— START OF Selection —

![]() |
| Binsar Hadomuan Pasaribu (kiri), tangkapan layar video penangkapan paksa terhadap mahasiswa di Balairung Sari BP Batam (kanan). (Foto : dok/ist) |
Kritik Dibalas Penangkapan: Aktivis Ingatkan Kepala BP Batam Jangan Lupa Sejarah
SMSNEWS.id | Batam – Aksi penangkapan paksa dua mahasiswa Universitas Riau Kepulauan (UNRIKA) oleh Ditpam BP Batam saat forum konsultasi publik menuai kecaman keras. Aktivis mahasiswa, Binsar Hadomuan Pasaribu, menilai tindakan tersebut sebagai bentuk nyata matinya demokrasi di tubuh institusi publik.
Binsar menegaskan, Jamaluddin dan Alwie Djaelani tidak sedang membuat onar, melainkan menyampaikan kritik konstruktif terhadap Revisi PP No. 46 Tahun 2007. Namun, respons aparat justru menyeret mereka keluar dengan paksa.

— END OF Selection —
— START OF Given data —

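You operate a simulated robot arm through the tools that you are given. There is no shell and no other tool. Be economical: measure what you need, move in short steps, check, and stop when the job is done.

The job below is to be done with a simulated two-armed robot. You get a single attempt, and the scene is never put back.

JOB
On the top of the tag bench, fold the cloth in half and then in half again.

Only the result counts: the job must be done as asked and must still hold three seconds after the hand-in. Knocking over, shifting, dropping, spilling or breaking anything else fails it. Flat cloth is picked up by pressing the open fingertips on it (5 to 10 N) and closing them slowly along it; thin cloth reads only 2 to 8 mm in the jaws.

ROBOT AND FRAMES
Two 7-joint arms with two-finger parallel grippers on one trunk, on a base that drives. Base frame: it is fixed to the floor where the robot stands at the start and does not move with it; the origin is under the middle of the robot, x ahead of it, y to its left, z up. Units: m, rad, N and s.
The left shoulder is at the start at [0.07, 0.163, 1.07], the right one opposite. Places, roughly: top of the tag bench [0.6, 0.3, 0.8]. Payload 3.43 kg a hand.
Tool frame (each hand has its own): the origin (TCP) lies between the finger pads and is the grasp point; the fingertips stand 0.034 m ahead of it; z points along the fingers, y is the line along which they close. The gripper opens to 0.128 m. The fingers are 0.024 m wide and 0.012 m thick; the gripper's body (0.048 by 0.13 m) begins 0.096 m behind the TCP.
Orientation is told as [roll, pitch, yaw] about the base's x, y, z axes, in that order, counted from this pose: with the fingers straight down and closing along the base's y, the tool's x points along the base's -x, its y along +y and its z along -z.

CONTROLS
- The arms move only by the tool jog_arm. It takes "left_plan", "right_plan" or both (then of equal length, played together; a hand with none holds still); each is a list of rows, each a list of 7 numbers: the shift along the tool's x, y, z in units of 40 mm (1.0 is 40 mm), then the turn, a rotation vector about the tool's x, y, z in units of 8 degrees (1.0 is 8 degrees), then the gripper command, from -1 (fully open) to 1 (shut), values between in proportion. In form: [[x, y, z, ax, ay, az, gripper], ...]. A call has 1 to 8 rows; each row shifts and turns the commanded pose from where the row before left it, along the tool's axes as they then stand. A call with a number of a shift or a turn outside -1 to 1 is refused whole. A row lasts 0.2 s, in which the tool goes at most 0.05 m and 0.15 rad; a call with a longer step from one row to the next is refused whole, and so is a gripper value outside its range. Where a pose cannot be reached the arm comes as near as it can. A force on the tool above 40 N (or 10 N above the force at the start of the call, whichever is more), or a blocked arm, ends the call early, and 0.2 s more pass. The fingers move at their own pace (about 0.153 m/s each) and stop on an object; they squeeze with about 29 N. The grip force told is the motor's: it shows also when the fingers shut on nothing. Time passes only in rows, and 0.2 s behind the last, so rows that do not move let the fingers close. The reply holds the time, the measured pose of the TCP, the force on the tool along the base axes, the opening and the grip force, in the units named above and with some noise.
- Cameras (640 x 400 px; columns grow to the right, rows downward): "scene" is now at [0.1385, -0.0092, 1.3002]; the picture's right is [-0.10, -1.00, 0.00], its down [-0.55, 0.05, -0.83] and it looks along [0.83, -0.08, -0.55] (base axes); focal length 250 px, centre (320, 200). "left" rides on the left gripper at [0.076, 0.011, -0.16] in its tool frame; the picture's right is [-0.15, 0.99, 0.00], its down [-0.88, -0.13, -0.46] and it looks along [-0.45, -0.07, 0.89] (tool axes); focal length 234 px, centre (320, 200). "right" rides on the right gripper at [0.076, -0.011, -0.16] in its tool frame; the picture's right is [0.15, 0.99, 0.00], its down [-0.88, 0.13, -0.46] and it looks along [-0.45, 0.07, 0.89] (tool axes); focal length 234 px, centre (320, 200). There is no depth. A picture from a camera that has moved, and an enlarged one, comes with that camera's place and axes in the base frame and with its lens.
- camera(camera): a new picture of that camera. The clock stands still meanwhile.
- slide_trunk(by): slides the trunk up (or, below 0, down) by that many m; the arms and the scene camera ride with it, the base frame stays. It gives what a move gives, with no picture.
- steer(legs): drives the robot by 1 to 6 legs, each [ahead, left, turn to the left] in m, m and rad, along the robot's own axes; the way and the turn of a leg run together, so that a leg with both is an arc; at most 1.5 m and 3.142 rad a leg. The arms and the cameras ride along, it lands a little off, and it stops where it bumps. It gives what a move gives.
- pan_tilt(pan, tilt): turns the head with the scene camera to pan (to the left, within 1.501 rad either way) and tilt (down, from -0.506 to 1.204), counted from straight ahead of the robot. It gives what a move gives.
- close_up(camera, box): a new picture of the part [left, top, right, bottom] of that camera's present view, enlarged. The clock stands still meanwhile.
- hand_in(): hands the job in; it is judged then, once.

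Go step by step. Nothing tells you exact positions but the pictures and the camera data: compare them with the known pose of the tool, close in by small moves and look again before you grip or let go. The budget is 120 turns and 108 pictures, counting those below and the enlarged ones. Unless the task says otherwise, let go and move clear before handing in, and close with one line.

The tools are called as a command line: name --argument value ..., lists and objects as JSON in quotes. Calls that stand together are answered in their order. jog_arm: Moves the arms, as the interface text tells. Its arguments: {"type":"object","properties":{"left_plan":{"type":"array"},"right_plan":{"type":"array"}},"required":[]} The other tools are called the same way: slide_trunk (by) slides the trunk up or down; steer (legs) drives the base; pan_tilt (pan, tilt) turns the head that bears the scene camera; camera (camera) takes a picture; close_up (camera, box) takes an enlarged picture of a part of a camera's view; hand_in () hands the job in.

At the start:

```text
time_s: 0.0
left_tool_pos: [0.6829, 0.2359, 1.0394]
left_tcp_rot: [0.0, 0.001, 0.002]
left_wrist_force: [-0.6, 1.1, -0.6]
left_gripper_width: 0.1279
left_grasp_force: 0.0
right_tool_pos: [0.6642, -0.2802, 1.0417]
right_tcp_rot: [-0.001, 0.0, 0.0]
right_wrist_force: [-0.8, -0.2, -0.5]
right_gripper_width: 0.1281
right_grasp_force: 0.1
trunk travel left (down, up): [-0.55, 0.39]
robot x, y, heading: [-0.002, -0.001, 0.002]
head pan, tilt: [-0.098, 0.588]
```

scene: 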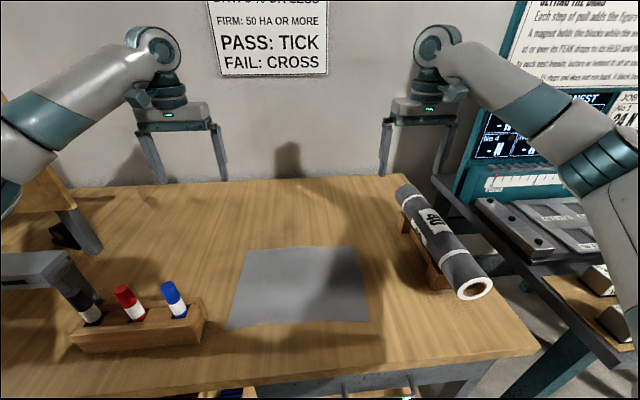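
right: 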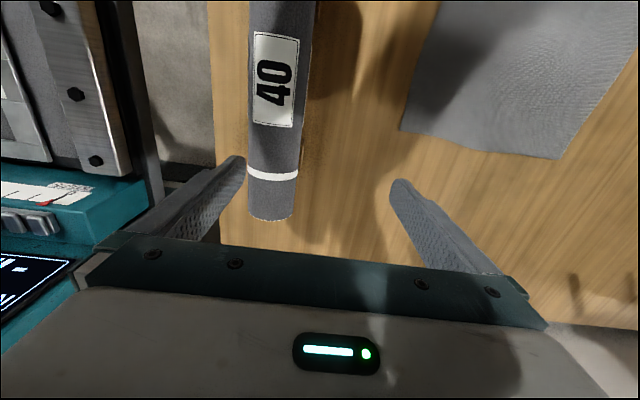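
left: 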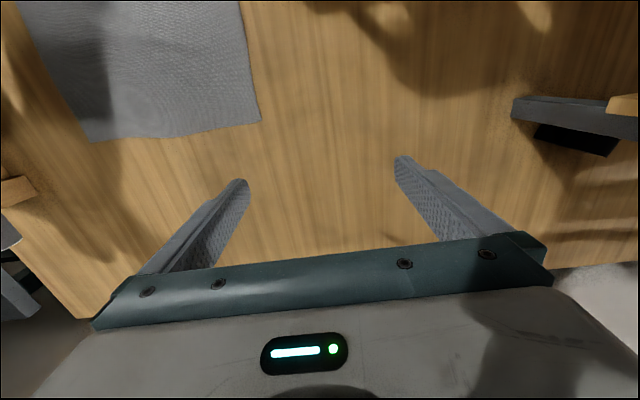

— END OF Given data —

Written problem 1
Please copy out the portion of the selection from "Binsar menegaskan, Jamaluddin" to "keluar dengan paksa." without changes.
Written problem 2
Take up the selection again after its last words.

Answer 1
Binsar menegaskan, Jamaluddin dan Alwie Djaelani tidak sedang membuat onar, melainkan menyampaikan kritik konstruktif terhadap Revisi PP No. 46 Tahun 2007. Namun, respons aparat justru menyeret mereka keluar dengan paksa.

Answer 2
“Ruang partisipasi publik yang seharusnya jadi wadah demokrasi malah disulap menjadi arena represi. Ini bukan hanya mencoreng nama baik BP Batam, tapi juga menunjukkan wajah otoriter yang dibungkus jargon pembangunan,” tegasnya.
Menurutnya, revisi PP tersebut berpotensi memperlebar jurang konflik agraria, sebagaimana yang terjadi di Pulau Rempang-Galang. Ia menilai kebijakan itu hanya menguntungkan investor dengan mengorbankan masyarakat lokal.
Binsar, yang juga mantan Ketua GMKI Batam, mendesak agar BP Batam membuka ruang dialog yang setara, bukan memperlakukan mahasiswa seperti ancaman.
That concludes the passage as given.